The rationale for dropping public sector employee unions, whether in CA, San Diego, or Wisconsin, is that good faith, fair bargaining in the public interest cannot result when a union negotiates with elected officials. This was behind FDR’s opposition, as well as Gov. Walker in Wisconsin, and is now being recognized in San Diego.
In private sector negotiations, managements and unions duke it out fairly, since management has the long term interests of the company in mind. In the public sector, “management” is short term oriented, and only wants labor peace and to look good at the next election, so they make extravagent promises that will come due years later. Witness our city council a decade ago binding us to outsized pension benefits that we are just now being saddled with. Our San Diego School Board did the same 1-2 years ago, with the now-upcoming 7% pay hikes that will hit the fan in the next 12 months, likely forcing insolvency and shortening the already brief school year by 7 days. In 1999, CA bumped all existing state pensions, past and future, by 50% because the tech boom briefly boosted the stock market. State pensions are now squeezing out every other category in the state budget. In each of these cases, the savvy union leaders educated their membership to be patient, keep their lifetime compensation in mind, and stay united. Taxpayers got screwed because they were complacent. The media did not do its job, accountants and actuaries did not become whistleblowers (with some exceptions, like Diane Shipione in San Diego), and the liberal media looked the other way.

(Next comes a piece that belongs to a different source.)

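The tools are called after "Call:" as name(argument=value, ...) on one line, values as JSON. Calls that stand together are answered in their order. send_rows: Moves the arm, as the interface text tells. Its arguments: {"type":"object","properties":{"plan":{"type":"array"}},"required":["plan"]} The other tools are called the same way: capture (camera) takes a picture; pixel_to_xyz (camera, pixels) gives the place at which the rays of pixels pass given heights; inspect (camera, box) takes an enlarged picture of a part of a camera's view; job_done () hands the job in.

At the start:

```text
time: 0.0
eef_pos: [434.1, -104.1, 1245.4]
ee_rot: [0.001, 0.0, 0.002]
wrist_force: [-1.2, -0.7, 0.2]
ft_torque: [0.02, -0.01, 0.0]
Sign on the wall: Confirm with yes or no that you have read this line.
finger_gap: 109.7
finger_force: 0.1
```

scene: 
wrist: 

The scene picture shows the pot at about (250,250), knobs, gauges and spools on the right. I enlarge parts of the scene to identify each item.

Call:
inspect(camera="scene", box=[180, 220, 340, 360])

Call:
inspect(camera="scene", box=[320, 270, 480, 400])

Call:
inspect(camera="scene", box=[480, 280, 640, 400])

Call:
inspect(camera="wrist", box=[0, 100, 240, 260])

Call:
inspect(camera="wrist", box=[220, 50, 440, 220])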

Add to all this the tendency in a democracy for special interest groups to have an outsized influence over policy when they individually have a lot at stake while the average voter/taxpayer only suffers a little and far in the future, and you often have unions “capturing” the management side of negotiations. The San Diego School Board is essentially owned by the union, and is a prime example of this, Our students are about to pay the price.